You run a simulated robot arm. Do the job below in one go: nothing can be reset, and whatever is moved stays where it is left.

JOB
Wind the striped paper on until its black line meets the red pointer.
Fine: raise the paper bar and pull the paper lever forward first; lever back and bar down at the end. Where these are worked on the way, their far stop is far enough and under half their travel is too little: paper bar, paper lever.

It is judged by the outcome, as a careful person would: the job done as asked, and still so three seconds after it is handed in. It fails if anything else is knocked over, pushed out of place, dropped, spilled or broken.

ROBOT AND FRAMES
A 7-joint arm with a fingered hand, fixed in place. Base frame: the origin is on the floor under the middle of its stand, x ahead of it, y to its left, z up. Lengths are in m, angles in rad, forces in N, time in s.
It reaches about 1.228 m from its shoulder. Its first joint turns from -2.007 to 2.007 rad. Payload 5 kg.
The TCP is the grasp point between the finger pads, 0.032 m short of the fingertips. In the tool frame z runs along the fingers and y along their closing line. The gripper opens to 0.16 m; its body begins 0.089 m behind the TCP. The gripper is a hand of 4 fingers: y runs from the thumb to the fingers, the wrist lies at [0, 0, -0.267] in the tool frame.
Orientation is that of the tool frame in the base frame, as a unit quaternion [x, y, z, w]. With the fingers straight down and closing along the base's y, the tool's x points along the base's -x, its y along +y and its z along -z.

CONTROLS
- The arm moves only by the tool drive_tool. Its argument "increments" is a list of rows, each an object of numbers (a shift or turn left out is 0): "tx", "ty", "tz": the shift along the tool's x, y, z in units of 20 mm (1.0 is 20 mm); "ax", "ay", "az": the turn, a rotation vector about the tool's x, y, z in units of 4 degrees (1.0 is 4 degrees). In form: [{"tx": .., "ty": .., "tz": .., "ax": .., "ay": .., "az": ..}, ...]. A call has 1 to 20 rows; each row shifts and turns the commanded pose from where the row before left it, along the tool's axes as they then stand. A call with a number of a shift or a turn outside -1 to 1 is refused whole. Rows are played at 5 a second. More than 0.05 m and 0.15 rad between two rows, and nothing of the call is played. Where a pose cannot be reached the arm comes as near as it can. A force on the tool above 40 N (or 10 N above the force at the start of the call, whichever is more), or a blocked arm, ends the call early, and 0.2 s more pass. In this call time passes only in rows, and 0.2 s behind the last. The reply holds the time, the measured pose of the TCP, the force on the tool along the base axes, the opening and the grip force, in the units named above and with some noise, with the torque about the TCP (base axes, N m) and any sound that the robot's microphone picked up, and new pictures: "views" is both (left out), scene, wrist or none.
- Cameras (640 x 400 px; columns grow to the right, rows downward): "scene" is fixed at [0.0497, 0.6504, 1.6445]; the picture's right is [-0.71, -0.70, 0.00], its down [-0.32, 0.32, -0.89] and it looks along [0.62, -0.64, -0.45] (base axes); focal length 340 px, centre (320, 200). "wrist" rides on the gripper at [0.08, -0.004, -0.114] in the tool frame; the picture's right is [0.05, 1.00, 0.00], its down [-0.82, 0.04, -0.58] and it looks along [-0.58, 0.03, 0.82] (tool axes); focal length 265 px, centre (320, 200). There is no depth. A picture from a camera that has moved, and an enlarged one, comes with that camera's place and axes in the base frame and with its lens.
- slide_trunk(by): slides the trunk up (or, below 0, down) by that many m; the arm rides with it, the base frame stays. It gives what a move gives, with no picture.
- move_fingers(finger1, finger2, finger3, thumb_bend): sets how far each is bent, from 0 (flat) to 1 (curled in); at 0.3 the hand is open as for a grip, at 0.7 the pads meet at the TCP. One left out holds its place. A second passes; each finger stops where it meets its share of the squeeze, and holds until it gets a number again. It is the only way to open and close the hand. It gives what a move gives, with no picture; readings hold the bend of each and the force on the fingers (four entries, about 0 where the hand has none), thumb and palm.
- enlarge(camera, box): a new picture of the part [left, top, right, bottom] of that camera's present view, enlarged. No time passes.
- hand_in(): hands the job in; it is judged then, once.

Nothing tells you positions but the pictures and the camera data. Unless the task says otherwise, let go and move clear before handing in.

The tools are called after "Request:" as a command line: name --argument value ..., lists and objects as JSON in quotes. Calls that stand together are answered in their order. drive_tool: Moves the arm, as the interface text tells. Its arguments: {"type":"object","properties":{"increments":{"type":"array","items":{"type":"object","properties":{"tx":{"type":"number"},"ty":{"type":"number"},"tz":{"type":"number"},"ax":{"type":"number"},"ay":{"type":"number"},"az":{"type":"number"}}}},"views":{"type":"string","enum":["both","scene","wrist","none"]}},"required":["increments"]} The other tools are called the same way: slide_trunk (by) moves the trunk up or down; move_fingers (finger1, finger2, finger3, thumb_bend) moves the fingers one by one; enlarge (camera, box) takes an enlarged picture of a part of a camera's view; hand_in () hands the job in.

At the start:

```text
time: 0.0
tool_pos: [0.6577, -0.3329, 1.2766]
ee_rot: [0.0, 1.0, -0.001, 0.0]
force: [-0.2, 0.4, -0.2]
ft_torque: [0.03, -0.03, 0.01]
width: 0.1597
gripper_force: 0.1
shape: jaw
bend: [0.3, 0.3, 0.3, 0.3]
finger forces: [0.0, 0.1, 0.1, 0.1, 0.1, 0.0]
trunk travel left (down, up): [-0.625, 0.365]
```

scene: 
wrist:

Objective 1: Write out the page text from "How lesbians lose" to "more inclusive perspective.", both included.
Objective 2: Go on with the page text that begins "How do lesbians" from its last line.

Page text:

How do lesbians lose their virginity?

How lesbians lose their virginity scissor fighting

TL;DR

The concept of virginity in lesbian and queer relationships transcends traditional definitions, focusing on a variety of first sexual experiences rather than the presence of a penis. This article delves into how personal beliefs and intimate moments, from first orgasms to oral sex, shape the understanding of virginity among lesbians, challenging conventional norms and encouraging a broader, more inclusive perspective.

It’s a no-brainer, right – had a penis in your vagina? Not a virgin. But who cares about penises. We’re here to chat vag on vag.

Warning: contains a discussion regarding rape and sexual assault and how that relates to virginity, at the very end of the article.

How do queer ladies lose their virginity if there are just two vaginas to wet the stamp?

There are a few key ways that lady lovers may get it on together, often involving fingers, tongues and objects. There may be penetration, there may be anal, there may be scissoring.

All of these activities involve sex, because the behaviour is sexy in intention, but settling on a definition of ‘sex’ is pretty hard. This gets even harder when we start talking virginity.

The concept of virginity starts to leak through the underwear of our culture with two main opposing views: save it or lose it. How we rate sexy activities on the virginity and ‘was it real sex’ scale looks different depending on who you ask.

Response 1:
How lesbians lose their virginity scissor fighting

TL;DR

The concept of virginity in lesbian and queer relationships transcends traditional definitions, focusing on a variety of first sexual experiences rather than the presence of a penis. This article delves into how personal beliefs and intimate moments, from first orgasms to oral sex, shape the understanding of virginity among lesbians, challenging conventional norms and encouraging a broader, more inclusive perspective.

Response 2:
Whether you have ‘had sex’ or not is tied up in our beliefs about virginity and sex. This needs reassessing for many reasons, including keeping ourselves safe.

If we don’t think it’s sex, then we may not protect ourselves, for example. Sex research has focused some attention on what we do and don’t consider to be ‘sex’ by asking a bunch of young ‘uns.

This segues into what behaviours could possibly be capable of causing the loss of virginity. Technically speaking, if a person has had ‘sex’, they have lost their virginity as the baseline. Right? Well, sort of.

But what is ‘sex’?

Eating someone out in a bathroom at a party? Maybe. Making sweet love to your girlfriend in your shared bed? Sure. Using a dildo to masturbate? No. Sex is understood as something you do with someone else, generally, so wanking is out.

When it comes to the crunch, we all have pretty wide views about what is and isn’t sex, and this colours what activities we think can cause a loss of virginity, and which ‘preserve’ us.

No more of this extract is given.